SUPPLIED DATA:
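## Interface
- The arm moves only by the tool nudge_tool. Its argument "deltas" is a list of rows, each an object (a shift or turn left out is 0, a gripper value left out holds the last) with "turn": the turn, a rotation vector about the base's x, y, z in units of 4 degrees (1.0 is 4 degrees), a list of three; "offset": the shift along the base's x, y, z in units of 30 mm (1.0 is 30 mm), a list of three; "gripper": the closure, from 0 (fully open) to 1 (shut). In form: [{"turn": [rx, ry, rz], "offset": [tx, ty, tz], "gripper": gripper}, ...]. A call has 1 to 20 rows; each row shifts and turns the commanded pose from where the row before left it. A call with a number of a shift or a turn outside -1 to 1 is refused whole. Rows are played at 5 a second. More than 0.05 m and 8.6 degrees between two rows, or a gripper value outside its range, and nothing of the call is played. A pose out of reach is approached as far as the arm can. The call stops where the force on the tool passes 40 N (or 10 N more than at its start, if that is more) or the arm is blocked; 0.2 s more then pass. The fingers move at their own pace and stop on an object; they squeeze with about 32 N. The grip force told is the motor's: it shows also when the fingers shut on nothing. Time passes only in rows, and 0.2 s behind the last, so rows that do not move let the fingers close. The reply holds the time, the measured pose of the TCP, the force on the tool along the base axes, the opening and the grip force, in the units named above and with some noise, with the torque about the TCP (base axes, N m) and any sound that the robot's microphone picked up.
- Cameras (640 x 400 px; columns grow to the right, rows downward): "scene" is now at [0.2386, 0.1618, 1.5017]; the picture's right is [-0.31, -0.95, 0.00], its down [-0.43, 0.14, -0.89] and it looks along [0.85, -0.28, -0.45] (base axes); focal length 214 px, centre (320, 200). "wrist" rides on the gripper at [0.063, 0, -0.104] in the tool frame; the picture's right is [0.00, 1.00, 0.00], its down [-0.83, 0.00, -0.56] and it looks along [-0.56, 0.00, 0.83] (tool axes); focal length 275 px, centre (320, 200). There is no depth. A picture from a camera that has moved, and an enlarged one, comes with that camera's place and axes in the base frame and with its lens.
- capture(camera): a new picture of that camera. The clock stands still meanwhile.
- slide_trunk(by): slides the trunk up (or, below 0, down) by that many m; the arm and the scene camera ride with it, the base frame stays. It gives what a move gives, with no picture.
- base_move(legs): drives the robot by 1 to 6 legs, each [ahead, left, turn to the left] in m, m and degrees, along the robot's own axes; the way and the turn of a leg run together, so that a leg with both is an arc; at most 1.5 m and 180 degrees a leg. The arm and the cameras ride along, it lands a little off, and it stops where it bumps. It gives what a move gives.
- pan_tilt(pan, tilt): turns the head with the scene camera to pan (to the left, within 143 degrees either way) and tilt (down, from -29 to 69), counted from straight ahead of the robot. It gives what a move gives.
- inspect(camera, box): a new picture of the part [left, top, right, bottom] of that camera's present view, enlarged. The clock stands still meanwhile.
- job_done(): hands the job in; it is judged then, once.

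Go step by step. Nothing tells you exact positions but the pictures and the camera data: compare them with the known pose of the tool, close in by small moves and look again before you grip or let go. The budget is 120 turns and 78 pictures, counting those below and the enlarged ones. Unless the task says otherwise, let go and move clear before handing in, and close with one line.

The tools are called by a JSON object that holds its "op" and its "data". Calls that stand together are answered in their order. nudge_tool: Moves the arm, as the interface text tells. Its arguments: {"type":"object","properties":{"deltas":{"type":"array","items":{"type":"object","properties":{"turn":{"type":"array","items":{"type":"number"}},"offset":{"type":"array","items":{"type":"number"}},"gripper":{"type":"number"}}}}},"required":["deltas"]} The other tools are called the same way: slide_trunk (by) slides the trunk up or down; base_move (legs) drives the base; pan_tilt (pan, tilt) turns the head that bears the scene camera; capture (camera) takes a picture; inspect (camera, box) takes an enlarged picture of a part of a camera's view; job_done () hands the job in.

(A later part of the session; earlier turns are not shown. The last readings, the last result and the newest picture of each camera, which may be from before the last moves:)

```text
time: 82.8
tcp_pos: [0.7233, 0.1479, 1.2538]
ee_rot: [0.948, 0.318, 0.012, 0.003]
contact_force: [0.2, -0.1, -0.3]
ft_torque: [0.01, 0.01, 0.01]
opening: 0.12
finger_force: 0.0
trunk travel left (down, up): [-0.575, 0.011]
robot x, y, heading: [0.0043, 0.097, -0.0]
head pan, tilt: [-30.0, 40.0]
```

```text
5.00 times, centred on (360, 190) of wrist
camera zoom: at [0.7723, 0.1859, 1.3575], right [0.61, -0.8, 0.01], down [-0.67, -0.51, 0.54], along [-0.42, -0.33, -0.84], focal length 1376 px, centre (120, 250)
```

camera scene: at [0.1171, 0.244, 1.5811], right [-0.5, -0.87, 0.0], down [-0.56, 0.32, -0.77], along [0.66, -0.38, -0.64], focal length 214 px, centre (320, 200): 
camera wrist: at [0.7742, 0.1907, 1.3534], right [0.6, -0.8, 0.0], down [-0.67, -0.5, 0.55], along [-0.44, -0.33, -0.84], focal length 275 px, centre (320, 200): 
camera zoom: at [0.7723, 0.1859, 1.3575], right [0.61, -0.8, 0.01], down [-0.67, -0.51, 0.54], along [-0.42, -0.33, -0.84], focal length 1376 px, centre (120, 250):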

TO DO: From the line holding "camera scene: at" down to the final line above, quote every line exactly and only those lines.

RESPONSE TO THE TASK:
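camera scene: at [0.1171, 0.244, 1.5811], right [-0.5, -0.87, 0.0], down [-0.56, 0.32, -0.77], along [0.66, -0.38, -0.64], focal length 214 px, centre (320, 200): 
camera wrist: at [0.7742, 0.1907, 1.3534], right [0.6, -0.8, 0.0], down [-0.67, -0.5, 0.55], along [-0.44, -0.33, -0.84], focal length 275 px, centre (320, 200): 
camera zoom: at [0.7723, 0.1859, 1.3575], right [0.61, -0.8, 0.01], down [-0.67, -0.51, 0.54], along [-0.42, -0.33, -0.84], focal length 1376 px, centre (120, 250):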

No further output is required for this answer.